◆ What is required ◆
Provide the full wording of the page excerpt, which begins "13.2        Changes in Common".

===== Page excerpt =====

13.2        Changes in Common Stock or Assets of the Company, Acquisition or Liquidation of the Company and Other Corporate Events.

(a)          In the event of any stock dividend, stock split, combination or exchange of shares, merger, consolidation or other distribution (other than normal cash dividends) of Company assets to stockholders, or any other change affecting the Shares of the Company’s stock or the share price of the Company’s stock other than an Equity Restructuring, the Administrator may make equitable adjustments, if any, to reflect such change with respect to (i) the aggregate number and kind of Shares that may be issued under the Plan (including, but not limited to, adjustments of the limitations in Section 3.1 on the maximum number and kind of Shares which may be issued under the Plan and adjustments of the Award Limit; (ii) the number and kind of Shares (or other securities or property) subject to outstanding Awards; (iii) the terms and conditions of any outstanding Awards (including, without limitation, any applicable performance targets or criteria with respect thereto); and (iv) the grant or exercise price per share for any outstanding Awards under the Plan. Any adjustment affecting an Award intended as Performance-Based Compensation shall be made consistent with the requirements of Section 162(m) of the Code.

===== Data =====

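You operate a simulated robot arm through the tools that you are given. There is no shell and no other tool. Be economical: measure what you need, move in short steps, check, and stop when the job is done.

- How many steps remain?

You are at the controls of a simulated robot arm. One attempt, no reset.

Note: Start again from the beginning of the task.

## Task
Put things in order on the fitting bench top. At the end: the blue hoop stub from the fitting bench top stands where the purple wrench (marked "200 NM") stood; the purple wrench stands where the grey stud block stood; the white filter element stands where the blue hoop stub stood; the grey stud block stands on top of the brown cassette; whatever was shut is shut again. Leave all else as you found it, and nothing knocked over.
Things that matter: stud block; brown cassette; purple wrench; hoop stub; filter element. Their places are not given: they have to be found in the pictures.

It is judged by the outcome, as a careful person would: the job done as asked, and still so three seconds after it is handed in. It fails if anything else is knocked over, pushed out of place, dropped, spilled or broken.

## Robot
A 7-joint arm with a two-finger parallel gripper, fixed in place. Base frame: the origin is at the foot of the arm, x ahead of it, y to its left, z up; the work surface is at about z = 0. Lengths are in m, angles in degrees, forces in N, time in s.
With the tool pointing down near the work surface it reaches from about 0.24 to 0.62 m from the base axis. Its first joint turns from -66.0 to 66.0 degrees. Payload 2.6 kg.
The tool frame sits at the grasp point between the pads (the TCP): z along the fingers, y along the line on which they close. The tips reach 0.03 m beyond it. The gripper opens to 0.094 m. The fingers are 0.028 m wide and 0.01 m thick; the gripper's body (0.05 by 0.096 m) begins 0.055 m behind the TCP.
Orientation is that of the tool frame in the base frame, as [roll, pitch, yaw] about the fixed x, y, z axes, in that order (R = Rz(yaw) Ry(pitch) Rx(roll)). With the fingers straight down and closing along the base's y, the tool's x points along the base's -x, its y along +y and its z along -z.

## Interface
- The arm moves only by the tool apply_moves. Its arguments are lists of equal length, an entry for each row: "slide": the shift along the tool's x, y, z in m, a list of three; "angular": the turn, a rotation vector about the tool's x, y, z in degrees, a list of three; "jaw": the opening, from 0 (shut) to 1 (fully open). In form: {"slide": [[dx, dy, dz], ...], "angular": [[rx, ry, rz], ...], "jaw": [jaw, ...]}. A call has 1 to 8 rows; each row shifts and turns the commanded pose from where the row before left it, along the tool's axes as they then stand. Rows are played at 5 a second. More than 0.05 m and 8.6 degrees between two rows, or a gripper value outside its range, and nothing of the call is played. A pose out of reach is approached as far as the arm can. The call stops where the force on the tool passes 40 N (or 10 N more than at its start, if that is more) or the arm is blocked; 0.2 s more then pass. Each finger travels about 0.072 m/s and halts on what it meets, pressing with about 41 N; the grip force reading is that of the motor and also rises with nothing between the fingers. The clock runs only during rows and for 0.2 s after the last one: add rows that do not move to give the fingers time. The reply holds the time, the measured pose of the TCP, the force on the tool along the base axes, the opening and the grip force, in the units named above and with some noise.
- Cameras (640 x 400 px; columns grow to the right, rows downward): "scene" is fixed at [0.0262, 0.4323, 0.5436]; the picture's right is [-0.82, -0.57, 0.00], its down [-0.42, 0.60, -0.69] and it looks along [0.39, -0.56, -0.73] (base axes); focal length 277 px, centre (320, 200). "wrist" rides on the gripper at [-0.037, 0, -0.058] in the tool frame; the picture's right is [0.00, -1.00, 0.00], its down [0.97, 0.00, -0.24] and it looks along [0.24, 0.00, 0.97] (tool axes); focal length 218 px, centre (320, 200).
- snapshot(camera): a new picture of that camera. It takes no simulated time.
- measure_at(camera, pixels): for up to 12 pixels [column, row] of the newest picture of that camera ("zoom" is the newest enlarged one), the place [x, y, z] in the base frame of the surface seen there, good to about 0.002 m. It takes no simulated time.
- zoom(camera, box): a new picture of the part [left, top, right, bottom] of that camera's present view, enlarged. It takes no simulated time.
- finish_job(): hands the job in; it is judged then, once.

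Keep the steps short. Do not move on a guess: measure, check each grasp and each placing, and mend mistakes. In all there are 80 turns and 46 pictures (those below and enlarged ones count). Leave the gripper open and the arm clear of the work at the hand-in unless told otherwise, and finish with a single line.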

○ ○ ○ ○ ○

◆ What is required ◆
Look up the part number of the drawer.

=====

◆ Written response ◆
13.2        Changes in Common Stock or Assets of the Company, Acquisition or Liquidation of the Company and Other Corporate Events.

(a)          In the event of any stock dividend, stock split, combination or exchange of shares, merger, consolidation or other distribution (other than normal cash dividends) of Company assets to stockholders, or any other change affecting the Shares of the Company’s stock or the share price of the Company’s stock other than an Equity Restructuring, the Administrator may make equitable adjustments, if any, to reflect such change with respect to (i) the aggregate number and kind of Shares that may be issued under the Plan (including, but not limited to, adjustments of the limitations in Section 3.1 on the maximum number and kind of Shares which may be issued under the Plan and adjustments of the Award Limit; (ii) the number and kind of Shares (or other securities or property) subject to outstanding Awards; (iii) the terms and conditions of any outstanding Awards (including, without limitation, any applicable performance targets or criteria with respect thereto); and (iv) the grant or exercise price per share for any outstanding Awards under the Plan. Any adjustment affecting an Award intended as Performance-Based Compensation shall be made consistent with the requirements of Section 162(m) of the Code.